So I guess I should start actually using this blog and get used to it. I thought a good short post would be about the emotions I've been feeling since I found out I was going to Malawi.
First, on Leep Day, I got the famous 5am automated email from Peace Corps saying there was an update to my application status. I maintain that was the happiest I've ever been before 9am or coffee. I found out when I logged into my email at work (around 8am) and was going nuts. Even though I had already been told by my placement officer (after a lengthy limbo period due to Latin America being in turmoil and me being switched), it was somehow just more real when the website said I had a blue envelope in the mail. So I guess the emotion for that day would be jubilation.
Next, a LONG two days later, I get back to my house after enjoying after-work-happy-hour with some friends to have my roommate say "oh, Peace Corps sent you something." At this time, I had been stalking Peace Corps Wiki to try and figure out where I was going and when, and I figured chances were it was Tanzania based on the info I had. Well, I met my recruiter in the Home Depot parking lot and let her actually open the envelope since I was too nervous and she helped me out so much during the process. Anyways, turns out I'm going to Malawi (not on wiki at the time). I felt every emotion and no emotions for the next few weeks. It was just too overwhelming to process.
Fast forward to St Patty's Day. I'm in an Irish bar, enjoying live music, and all of the sudden I get a strong feeling of sadness. This is my last St. Patty's Day in the states for a while, and I love St. Patty's Day. I kept getting sad about stuff like even now. At the end of March, I was at a Jimmy Buffett concert and almost started crying when he took the stage (for some perspective, I've cried twice in the past 5 years).
Several days after St.

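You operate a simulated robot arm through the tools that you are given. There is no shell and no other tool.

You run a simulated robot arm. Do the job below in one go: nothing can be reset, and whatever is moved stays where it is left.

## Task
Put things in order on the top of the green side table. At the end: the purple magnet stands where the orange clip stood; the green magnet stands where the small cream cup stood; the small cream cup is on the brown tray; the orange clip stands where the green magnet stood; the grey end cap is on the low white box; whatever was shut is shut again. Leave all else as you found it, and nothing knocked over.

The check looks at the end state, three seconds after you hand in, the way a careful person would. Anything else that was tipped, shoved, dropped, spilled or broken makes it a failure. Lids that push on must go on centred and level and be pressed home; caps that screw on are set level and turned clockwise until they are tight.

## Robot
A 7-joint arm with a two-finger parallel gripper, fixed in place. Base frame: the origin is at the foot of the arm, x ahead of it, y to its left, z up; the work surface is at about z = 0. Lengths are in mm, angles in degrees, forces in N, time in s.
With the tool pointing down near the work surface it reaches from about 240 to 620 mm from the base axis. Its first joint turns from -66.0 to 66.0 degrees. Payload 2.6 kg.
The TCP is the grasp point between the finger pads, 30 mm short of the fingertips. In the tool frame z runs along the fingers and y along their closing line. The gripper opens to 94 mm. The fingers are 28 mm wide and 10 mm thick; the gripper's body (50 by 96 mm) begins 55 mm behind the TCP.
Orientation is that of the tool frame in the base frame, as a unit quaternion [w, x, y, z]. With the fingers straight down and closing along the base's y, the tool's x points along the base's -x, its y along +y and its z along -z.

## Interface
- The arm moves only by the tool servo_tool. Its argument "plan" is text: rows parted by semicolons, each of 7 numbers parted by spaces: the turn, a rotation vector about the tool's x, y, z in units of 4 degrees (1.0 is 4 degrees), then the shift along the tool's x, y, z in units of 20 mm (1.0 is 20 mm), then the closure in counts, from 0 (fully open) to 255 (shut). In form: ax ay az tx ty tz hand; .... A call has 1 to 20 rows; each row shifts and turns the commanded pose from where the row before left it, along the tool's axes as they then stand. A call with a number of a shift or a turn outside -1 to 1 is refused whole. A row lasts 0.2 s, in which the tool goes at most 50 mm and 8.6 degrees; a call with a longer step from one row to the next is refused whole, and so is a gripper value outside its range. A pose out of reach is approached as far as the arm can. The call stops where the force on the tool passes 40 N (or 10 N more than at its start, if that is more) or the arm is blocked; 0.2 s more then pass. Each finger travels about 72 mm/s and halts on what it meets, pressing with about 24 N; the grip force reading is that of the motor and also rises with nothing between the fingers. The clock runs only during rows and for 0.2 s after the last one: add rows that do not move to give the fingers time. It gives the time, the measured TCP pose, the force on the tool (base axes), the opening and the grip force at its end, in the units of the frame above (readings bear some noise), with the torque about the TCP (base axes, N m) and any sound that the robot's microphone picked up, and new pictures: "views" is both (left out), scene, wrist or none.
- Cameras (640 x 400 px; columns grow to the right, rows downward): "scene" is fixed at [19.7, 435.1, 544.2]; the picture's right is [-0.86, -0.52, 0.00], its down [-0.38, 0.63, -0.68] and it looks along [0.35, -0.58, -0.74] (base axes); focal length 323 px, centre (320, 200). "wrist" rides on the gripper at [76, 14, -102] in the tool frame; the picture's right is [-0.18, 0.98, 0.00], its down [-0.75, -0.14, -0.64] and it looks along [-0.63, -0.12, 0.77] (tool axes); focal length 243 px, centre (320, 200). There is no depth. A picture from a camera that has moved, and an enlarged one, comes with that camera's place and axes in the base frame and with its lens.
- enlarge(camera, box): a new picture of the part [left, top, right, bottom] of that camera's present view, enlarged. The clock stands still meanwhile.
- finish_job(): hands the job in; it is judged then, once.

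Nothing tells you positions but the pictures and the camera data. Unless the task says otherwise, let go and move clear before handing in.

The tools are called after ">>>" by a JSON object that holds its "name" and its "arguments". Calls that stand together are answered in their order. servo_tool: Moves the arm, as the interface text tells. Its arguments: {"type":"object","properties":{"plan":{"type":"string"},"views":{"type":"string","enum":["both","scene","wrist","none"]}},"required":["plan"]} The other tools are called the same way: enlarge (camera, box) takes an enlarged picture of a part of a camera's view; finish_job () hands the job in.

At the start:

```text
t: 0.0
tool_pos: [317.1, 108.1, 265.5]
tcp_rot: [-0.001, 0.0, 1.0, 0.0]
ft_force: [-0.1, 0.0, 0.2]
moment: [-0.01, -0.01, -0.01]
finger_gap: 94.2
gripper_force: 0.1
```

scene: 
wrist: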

Patty's Day, I went for this awesome hike in Rocky Mountain National Park, and as I was standing on the side of a mountain looking at other mountains, I got super excited thinking my life was going to be one giant adventure like this hike (crazy difficult, but totally against my personality to quit, and rewarding in the end).
Out of nowhere, around March 27th I started getting scared to death that I would not be able to learn the language and would fail out during training. This persisted for a few days but thank God has passed.
Now, I just feel what can only be described as panic. I haven't been able to sleep right for a past two weeks, been tired all day, and have started to wonder how I'm going to make it to June 18th. Then I keep thinking "if something happens and I'm not able to go, I don't know if I'd be able to handle it." Seriously, my mind is like "if you don't go, your life has no meaning." Now I obviously know that isn't true, but it doesn't keep the thought from cropping up on occasion.
So yes, right now, I'm in panic mode, and who knows what my next emotion will be. Hopefully whatever it is, it's an emotion that actually lets me get to sleep at night. I'm glad I seem to be processing these serious emotions one at a time, cause if I was ecstatic-depressed-excited-paniced, I would definitely break my no-cry streak (we're at a year and a half).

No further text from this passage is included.